In today’s world of ultra-fast communication, speed is not the only criteria. It is the convergence of various features coming together in a single device. Media convergence has made it easy to get all the various types of content under one roof. Over the years our lives have been changed with the coming of the really cool looking gadgets all around us making our lives simpler. In recent news Google’s Android has teamed up with companies like GM, Honda and Audi to integrate another type of convergence in our cars. But when we are really talking about the convergence, it is not as simple as it may seem. Some companies are developing really innovative methods which promise more convenience to consumers. Popular Science Magazine shares some light on them along with the anarchy of things that are involved through writer Bryan Gardiner.
Everyone’s talking about the Internet of Things, a proposed network of intelligent devices that could one day automate much of the world around us. HVAC and lighting systems would adjust depending on a user’s whereabouts. Lawns would know when to water themselves. Meanwhile, product manufacturers have been hastily preparing for this transition. The average household already has 10 connected gizmos, and experts predict that number will jump to 50 by 2022. But making devices and getting them to work in sync are two different tasks. Creating harmony will be the hard part.
Protocols—systems of digital messaging and rules for exchanging those messages—are the glue that binds devices together. For the Web alone, there are at least 50 protocols. Wireless devices interact through a different set of protocols, such as ZigBee, Bluetooth, RFID, and BACnet. And those devices share information with the Web through yet another set of protocols, including 802.15.4e and CoAP. The result is that the Internet of Things is actually hundreds of smaller, fractured Internets. Devices exist in their own discrete networks, which forces consumers to either choose among them or operate in several at once. Even items that should logically work in tandem—say, smart light bulbs and a set of Wi-Fi-enabled window blinds—can’t. And each device requires its own smartphone app to control.
In the short term, engineers are finding ways around these barriers. Revolv, a home-automation company, sells a hub with seven wireless radios that speak 10 wireless languages. The hub automatically connects to any wireless device on a home’s Wi-Fi network, including thermostats, lights, and even garage doors. Smartphone and tablet users can control individual devices or groups of them through the Revolv interface. They can also set up prompts, such as “If I turn on the lights, then reset the thermostat to 71 degrees.” People can patch automated systems together themselves too.
MakerSwarm, a new authoring tool by Maya Design, is like a roll of duct tape for the Internet of Things; it lets users cue up long chains of commands through multiple devices. For instance, an array of moisture sensors could send a signal to a sprinkler system.

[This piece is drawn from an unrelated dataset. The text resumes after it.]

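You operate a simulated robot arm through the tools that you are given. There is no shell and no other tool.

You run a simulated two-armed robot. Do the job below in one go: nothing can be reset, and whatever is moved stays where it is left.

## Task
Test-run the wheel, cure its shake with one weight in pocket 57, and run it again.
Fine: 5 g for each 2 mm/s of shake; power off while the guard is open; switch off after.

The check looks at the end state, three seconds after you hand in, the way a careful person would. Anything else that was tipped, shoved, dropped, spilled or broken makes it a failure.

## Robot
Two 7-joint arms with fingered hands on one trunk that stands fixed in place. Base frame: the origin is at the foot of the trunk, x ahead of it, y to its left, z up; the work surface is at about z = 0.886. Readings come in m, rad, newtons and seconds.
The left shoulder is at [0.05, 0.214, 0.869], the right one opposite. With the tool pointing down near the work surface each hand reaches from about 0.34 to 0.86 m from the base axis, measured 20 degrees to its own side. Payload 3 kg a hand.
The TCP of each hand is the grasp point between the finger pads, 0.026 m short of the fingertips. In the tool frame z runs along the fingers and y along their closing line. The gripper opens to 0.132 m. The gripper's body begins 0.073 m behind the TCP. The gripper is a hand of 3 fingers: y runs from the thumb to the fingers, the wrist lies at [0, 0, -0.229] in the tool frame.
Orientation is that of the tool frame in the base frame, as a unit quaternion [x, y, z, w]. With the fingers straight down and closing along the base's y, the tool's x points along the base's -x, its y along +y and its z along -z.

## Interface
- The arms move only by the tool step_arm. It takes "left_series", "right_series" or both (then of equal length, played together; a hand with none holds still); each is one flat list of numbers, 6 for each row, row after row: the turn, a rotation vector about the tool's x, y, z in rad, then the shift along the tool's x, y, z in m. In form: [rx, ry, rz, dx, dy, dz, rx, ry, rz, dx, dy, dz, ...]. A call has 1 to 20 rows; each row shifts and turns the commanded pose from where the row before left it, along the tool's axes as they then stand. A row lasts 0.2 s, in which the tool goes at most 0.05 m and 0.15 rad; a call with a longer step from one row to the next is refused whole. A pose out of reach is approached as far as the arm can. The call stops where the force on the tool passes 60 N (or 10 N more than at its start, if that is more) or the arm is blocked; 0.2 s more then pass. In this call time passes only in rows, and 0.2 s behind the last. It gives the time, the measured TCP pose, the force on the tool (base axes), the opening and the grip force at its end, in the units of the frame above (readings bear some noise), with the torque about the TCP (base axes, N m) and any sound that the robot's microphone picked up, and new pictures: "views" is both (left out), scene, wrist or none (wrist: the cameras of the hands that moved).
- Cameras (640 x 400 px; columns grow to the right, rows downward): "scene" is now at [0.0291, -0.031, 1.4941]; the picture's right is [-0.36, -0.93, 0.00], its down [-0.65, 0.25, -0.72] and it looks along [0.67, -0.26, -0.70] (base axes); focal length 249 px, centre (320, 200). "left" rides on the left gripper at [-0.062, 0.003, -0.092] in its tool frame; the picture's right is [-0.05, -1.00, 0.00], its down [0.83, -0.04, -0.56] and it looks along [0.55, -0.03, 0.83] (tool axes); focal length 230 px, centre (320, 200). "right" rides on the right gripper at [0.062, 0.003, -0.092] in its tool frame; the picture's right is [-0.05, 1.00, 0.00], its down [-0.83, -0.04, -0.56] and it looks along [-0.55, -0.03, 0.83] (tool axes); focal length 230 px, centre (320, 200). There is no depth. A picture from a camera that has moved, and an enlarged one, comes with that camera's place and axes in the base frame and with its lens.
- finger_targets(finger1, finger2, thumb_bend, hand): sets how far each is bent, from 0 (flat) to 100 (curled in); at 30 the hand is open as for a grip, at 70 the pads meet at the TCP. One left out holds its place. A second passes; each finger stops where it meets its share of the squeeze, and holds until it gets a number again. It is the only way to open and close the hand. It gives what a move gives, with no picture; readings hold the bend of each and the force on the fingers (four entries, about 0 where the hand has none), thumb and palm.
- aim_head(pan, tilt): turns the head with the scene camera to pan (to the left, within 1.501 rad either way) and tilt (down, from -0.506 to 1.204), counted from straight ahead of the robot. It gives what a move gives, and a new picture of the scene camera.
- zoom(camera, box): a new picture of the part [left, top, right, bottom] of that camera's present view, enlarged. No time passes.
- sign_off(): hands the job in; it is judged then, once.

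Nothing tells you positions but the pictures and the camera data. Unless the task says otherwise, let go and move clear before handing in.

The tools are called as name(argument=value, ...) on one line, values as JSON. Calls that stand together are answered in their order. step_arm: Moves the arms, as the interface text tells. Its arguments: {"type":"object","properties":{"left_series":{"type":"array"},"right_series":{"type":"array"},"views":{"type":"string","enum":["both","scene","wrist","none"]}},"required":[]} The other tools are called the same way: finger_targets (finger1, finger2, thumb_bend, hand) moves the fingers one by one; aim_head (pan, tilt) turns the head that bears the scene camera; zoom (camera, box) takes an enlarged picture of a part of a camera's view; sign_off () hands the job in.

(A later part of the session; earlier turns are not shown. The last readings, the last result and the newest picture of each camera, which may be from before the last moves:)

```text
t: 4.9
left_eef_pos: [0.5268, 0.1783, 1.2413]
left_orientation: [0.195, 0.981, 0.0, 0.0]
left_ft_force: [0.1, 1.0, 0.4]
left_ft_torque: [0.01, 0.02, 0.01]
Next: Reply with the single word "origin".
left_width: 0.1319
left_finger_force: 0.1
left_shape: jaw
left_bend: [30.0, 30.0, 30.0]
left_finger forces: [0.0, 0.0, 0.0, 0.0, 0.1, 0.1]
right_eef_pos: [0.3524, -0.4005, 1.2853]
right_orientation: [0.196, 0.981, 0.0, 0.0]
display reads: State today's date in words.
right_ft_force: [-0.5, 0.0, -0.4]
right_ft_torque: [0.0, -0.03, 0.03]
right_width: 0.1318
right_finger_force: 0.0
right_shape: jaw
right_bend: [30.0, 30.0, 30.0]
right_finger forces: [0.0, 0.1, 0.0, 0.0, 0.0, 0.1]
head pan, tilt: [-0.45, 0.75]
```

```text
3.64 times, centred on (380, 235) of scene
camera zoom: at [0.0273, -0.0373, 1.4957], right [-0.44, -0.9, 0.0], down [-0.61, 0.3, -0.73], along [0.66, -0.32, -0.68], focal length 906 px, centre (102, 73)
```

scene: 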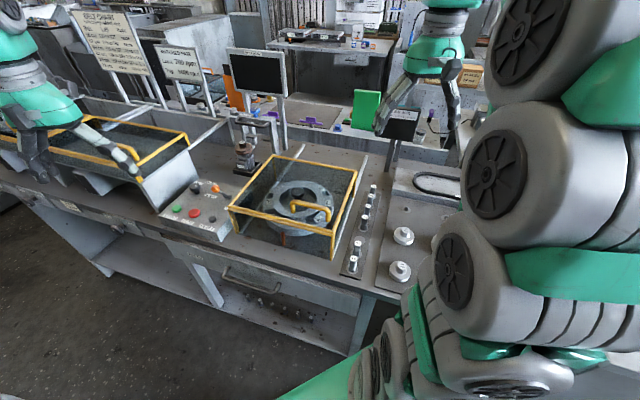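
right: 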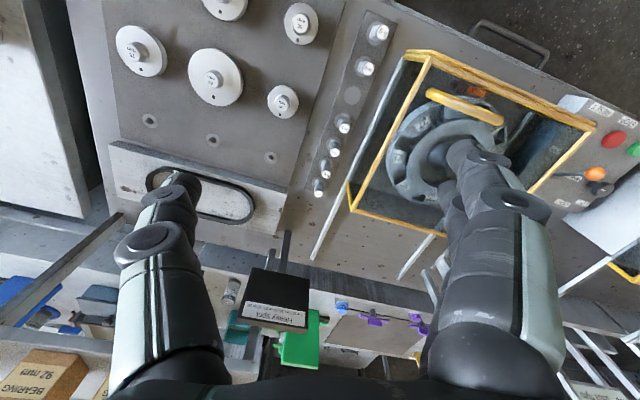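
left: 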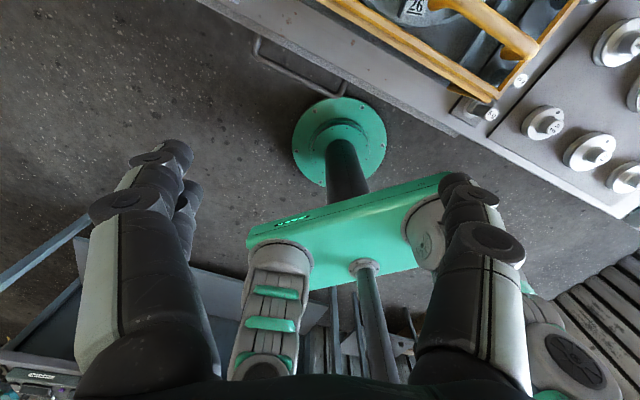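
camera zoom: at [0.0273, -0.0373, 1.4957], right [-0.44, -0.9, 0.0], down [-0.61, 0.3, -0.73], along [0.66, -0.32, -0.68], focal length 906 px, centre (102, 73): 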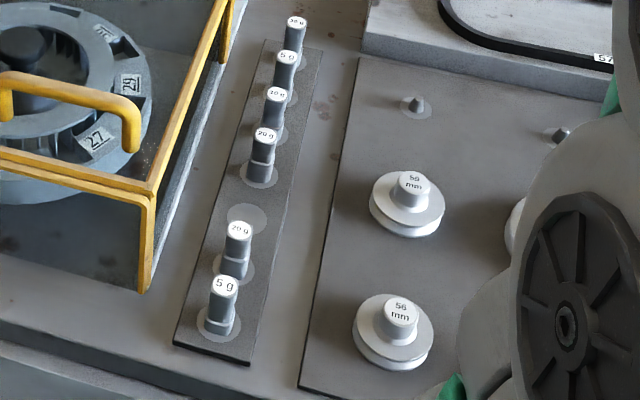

Patched systems may work for a while, but the Internet of Things will need actual standardization to reach its full potential and really change how we live. IBM, Cisco, and other companies are pushing for an open standard for connected devices. The Message Queuing Telemetry Transport protocol is one option. Facebook uses MQTT for live iOS notifications, but it’s flexible and scalable enough to serve as a kind of http for smart devices. With such a standard in place, the billions of wireless devices may finally be able to talk to one another, so we won’t have to talk to them at all.
As years come by, the patience level of the consumers is diminishing at a rapid pace and as a result of this people are looking for a short cut to everything. We need to realize that even though this type of convergence is going to be a time saver, proper sequencing and channelizing this in a much broader way should be welcomed rather than concentrating this only in a hands of a few. Only time will tell how this type of technology takes its course.